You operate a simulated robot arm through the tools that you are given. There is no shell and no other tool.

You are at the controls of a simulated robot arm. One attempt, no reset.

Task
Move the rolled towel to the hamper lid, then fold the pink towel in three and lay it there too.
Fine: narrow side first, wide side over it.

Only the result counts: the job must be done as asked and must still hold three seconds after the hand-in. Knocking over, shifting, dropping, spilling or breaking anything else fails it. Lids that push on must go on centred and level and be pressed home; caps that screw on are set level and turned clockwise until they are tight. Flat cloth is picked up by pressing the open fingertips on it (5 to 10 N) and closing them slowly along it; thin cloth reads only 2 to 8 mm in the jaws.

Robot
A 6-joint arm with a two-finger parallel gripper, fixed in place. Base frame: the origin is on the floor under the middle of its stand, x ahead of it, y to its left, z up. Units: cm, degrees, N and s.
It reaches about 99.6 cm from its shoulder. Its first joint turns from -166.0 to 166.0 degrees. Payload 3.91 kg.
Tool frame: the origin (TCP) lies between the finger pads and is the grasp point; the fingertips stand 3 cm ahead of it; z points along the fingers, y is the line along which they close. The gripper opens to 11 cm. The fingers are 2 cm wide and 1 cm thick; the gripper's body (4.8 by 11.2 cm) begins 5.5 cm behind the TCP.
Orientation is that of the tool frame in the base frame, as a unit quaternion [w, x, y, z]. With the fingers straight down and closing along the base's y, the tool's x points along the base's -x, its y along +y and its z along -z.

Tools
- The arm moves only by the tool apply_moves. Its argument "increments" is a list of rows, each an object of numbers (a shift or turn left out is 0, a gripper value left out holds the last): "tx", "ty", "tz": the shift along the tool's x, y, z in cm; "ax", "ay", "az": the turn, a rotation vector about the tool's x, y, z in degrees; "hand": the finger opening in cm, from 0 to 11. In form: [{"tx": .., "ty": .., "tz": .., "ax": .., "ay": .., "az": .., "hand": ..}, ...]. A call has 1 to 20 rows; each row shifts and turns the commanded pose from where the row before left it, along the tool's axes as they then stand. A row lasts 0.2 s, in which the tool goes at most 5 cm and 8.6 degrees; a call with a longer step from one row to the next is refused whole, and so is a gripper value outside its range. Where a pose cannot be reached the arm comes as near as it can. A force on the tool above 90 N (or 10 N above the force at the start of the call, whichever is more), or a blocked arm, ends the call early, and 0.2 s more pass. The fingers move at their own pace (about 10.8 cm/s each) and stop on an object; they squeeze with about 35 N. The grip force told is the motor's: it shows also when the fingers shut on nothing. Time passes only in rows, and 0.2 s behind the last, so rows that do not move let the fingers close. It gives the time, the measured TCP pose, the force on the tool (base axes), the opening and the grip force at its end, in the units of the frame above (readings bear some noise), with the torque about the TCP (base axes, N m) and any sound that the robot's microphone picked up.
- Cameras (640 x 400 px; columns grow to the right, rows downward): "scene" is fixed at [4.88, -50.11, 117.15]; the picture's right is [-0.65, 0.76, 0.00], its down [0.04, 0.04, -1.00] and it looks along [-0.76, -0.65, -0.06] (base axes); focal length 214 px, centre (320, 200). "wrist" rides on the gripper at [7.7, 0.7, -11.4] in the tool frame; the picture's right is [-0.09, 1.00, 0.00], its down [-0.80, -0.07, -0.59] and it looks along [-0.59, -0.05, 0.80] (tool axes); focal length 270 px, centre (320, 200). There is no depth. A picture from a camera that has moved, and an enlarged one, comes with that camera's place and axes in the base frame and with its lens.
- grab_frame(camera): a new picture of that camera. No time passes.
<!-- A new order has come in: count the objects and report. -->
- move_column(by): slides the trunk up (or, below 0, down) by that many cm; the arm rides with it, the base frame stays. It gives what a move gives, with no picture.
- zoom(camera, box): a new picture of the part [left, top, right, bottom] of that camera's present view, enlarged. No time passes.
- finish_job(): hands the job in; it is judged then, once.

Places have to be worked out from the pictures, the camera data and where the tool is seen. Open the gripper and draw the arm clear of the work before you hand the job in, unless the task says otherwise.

▸ What is asked: Lines of the material that contain the word "over" are to be gathered.

▸ Result:
Fine: narrow side first, wide side over it.
Only the result counts: the job must be done as asked and must still hold three seconds after the hand-in. Knocking over, shifting, dropping, spilling or breaking anything else fails it. Lids that push on must go on centred and level and be pressed home; caps that screw on are set level and turned clockwise until they are tight. Flat cloth is picked up by pressing the open fingertips on it (5 to 10 N) and closing them slowly along it; thin cloth reads only 2 to 8 mm in the jaws.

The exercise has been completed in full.